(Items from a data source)
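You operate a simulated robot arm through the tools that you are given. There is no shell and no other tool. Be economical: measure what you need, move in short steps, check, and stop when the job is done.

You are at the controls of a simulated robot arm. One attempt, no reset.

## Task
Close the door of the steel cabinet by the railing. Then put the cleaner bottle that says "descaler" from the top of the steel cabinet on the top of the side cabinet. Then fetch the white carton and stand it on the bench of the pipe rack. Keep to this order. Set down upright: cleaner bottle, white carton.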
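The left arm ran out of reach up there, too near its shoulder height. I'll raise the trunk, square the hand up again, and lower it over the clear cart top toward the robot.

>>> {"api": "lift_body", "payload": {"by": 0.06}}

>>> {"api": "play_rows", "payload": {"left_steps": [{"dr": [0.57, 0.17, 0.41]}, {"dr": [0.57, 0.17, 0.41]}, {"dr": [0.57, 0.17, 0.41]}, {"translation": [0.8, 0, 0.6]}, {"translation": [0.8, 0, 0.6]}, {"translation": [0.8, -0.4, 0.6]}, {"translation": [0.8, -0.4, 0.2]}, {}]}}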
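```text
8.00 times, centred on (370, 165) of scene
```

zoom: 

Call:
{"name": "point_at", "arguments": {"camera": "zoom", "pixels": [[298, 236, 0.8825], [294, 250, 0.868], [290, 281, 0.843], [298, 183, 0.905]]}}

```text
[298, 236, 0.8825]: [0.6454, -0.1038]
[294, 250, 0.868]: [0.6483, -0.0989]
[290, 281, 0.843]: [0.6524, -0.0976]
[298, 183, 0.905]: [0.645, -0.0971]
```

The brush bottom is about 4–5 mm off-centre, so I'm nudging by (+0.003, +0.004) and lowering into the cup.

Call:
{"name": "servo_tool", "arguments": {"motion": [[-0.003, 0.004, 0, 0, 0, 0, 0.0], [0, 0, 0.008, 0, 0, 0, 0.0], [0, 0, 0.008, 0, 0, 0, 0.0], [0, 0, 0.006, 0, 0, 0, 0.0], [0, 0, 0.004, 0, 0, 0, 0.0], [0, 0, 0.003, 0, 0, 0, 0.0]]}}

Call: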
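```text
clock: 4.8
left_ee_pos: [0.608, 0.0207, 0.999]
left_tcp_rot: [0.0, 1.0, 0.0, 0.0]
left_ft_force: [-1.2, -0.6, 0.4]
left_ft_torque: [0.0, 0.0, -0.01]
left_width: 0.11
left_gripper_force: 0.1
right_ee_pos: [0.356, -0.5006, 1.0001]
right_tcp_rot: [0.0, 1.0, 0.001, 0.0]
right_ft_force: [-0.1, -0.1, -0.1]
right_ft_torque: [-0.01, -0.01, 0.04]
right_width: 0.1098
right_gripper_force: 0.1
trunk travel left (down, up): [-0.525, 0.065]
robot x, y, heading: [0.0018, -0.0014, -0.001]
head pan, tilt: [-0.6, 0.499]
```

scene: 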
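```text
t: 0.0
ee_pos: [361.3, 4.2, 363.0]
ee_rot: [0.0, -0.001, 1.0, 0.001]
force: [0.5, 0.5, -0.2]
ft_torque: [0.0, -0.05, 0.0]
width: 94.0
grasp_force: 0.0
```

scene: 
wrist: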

• **Given task**
Transcribe every entry exactly, omitting nothing.

• **Output for this task**
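You operate a simulated robot arm through the tools that you are given. There is no shell and no other tool. Be economical: measure what you need, move in short steps, check, and stop when the job is done.

You are at the controls of a simulated robot arm. One attempt, no reset.

## Task
Close the door of the steel cabinet by the railing. Then put the cleaner bottle that says "descaler" from the top of the steel cabinet on the top of the side cabinet. Then fetch the white carton and stand it on the bench of the pipe rack. Keep to this order. Set down upright: cleaner bottle, white carton.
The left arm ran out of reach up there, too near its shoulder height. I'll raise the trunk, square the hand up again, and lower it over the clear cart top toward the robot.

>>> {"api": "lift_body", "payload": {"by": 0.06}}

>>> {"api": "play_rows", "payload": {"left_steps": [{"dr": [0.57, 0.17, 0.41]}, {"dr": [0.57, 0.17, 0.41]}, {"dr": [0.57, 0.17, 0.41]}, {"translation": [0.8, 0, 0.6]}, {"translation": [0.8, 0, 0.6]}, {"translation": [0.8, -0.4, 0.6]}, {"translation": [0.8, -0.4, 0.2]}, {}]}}
```text
8.00 times, centred on (370, 165) of scene
```

zoom: 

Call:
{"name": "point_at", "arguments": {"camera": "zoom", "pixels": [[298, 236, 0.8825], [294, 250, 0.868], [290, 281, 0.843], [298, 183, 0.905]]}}

```text
[298, 236, 0.8825]: [0.6454, -0.1038]
[294, 250, 0.868]: [0.6483, -0.0989]
[290, 281, 0.843]: [0.6524, -0.0976]
[298, 183, 0.905]: [0.645, -0.0971]
```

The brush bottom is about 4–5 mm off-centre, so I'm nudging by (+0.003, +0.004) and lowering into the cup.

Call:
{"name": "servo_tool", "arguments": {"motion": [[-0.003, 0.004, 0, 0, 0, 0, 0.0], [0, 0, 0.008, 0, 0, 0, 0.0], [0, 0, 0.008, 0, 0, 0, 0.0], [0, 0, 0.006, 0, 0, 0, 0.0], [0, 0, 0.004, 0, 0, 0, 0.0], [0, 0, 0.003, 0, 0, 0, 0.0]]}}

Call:
```text
clock: 4.8
left_ee_pos: [0.608, 0.0207, 0.999]
left_tcp_rot: [0.0, 1.0, 0.0, 0.0]
left_ft_force: [-1.2, -0.6, 0.4]
left_ft_torque: [0.0, 0.0, -0.01]
left_width: 0.11
left_gripper_force: 0.1
right_ee_pos: [0.356, -0.5006, 1.0001]
right_tcp_rot: [0.0, 1.0, 0.001, 0.0]
right_ft_force: [-0.1, -0.1, -0.1]
right_ft_torque: [-0.01, -0.01, 0.04]
right_width: 0.1098
right_gripper_force: 0.1
trunk travel left (down, up): [-0.525, 0.065]
robot x, y, heading: [0.0018, -0.0014, -0.001]
head pan, tilt: [-0.6, 0.499]
```

scene: 
```text
t: 0.0
ee_pos: [361.3, 4.2, 363.0]
ee_rot: [0.0, -0.001, 1.0, 0.001]
force: [0.5, 0.5, -0.2]
ft_torque: [0.0, -0.05, 0.0]
width: 94.0
grasp_force: 0.0
```

scene: 
wrist: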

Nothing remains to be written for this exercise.